# Objective
Locate each line below that includes "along" and reproduce it.

# Data section
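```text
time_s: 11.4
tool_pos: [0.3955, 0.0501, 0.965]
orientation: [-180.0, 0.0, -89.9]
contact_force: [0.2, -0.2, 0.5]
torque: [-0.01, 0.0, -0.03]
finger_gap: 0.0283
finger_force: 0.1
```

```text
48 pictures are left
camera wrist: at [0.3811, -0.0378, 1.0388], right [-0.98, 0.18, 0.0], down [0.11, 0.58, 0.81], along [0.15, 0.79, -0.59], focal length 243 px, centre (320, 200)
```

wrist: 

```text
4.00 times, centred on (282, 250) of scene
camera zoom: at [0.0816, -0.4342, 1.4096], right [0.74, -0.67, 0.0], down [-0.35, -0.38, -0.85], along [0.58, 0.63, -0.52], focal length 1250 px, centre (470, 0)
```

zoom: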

# Solution for this task
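camera wrist: at [0.3811, -0.0378, 1.0388], right [-0.98, 0.18, 0.0], down [0.11, 0.58, 0.81], along [0.15, 0.79, -0.59], focal length 243 px, centre (320, 200)
camera zoom: at [0.0816, -0.4342, 1.4096], right [0.74, -0.67, 0.0], down [-0.35, -0.38, -0.85], along [0.58, 0.63, -0.52], focal length 1250 px, centre (470, 0)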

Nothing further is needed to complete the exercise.